A show that promised a meeting of music and modern art instead lands as a hollow exercise, missing the grit that made the White Stripes matter.
The gallery space in London sets a specific stage. Jack White’s foray into visual art, housed at Damien Hirst’s Newport Street Gallery, assembles the kind of high-profile collaborators that signal access. Ai Weiwei customised an amplifier with a rude, button-built expletive. Hirst himself offered a spin painting and a model of a rotting cow’s head. The names are there, the objects are placed, yet the show fails to turn that adjacency into anything with a pulse.
White’s musical legacy built itself on a raw, blues-based directness that made the White Stripes’ minimalism feel vast. That sensibility doesn’t make the jump to canvas or sculpture. A series built around a found early 20th-century statuette, transformed into a character called Ukulele Joe, tries to channel some ghost of American music history. The results are hard, glossy patterns stripped of any real mood. There is a nod to De Stijl, a Mondrian grid turned into furniture, but the reference stays decorative. It gestures without saying much.

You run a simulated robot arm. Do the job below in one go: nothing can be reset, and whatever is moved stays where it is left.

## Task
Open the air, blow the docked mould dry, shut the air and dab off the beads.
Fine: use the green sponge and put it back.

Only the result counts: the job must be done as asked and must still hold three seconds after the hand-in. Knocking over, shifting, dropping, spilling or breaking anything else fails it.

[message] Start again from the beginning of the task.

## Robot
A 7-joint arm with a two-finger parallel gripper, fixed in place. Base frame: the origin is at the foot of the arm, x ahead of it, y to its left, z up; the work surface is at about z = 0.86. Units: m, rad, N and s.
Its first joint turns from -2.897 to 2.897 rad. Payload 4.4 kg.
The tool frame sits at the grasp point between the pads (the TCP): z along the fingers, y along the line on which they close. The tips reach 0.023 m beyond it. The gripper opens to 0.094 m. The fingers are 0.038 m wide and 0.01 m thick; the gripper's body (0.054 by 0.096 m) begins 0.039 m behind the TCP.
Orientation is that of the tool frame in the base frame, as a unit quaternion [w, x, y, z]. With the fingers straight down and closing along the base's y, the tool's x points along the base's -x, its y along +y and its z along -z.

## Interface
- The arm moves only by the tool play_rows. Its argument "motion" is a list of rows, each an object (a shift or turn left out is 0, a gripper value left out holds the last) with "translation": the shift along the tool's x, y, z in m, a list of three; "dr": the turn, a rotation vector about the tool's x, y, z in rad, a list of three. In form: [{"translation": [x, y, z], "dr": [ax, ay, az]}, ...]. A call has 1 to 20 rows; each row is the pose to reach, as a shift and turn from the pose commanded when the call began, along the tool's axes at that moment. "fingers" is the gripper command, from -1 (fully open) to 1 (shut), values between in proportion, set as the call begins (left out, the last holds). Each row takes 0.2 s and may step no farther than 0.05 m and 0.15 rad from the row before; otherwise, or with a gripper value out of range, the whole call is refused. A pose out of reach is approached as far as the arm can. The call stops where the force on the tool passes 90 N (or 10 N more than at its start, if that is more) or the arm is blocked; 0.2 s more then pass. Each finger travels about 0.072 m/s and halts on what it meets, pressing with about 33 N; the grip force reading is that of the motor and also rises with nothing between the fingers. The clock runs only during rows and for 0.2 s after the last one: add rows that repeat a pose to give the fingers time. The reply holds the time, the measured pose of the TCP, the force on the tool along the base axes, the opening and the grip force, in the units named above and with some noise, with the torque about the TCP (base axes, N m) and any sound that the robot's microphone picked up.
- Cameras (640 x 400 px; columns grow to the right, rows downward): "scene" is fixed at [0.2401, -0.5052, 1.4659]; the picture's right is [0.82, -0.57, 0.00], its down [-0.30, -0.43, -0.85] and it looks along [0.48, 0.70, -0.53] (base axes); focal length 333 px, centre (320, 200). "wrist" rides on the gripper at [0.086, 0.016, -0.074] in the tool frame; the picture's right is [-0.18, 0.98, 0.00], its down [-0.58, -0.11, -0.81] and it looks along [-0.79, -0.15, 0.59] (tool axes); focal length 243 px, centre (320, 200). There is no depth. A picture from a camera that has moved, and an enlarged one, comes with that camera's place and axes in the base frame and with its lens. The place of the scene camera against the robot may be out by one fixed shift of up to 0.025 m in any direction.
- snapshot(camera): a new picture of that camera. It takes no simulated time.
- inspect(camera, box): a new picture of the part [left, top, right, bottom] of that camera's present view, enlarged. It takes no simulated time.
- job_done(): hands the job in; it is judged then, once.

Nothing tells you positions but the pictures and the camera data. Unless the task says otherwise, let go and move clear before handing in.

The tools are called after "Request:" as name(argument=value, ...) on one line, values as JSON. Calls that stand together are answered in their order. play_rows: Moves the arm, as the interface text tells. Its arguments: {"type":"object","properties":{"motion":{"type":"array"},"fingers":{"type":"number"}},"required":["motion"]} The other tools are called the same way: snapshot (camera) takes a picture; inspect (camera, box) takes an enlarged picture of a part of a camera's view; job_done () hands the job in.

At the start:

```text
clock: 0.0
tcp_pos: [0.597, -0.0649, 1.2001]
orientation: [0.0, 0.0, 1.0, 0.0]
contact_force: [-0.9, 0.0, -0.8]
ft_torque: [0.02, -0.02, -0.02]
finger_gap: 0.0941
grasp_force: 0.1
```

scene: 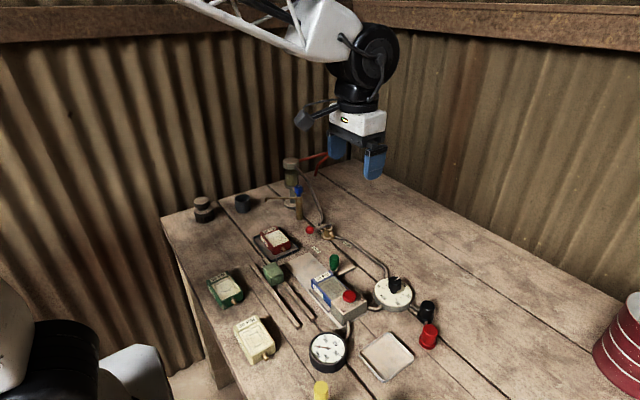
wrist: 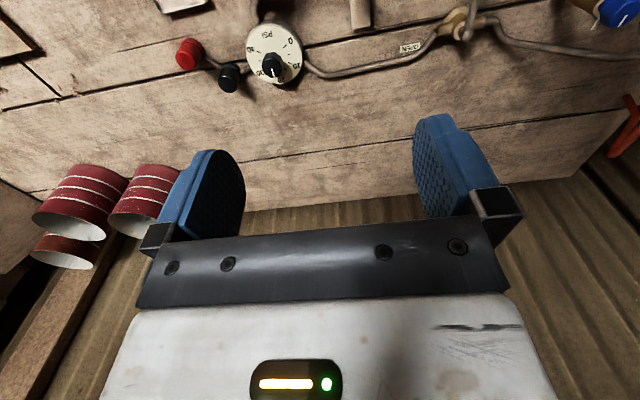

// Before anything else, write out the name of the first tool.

The puzzling thing is how the works sidestep the territory White actually inhabits. He lives in Nashville. He paid a significant sum for an acetate of Elvis Presley’s first recording. He reveres Son House and the old bluesmen. An exhibition that dug into that “Old, Weird America” could have been genuinely disquieting. What stands in the gallery instead feels like an empty, bright-coloured rehearsal of ideas that other people have long since worn out.
Art rock, it turns out, is not the same thing as art. The records still carry the weight. The sounds are still there, fragile and powerful when they hit. But in this room, the atmospheric danger that once clung to the music is nowhere to be found. All the volume is up, and nothing cuts through.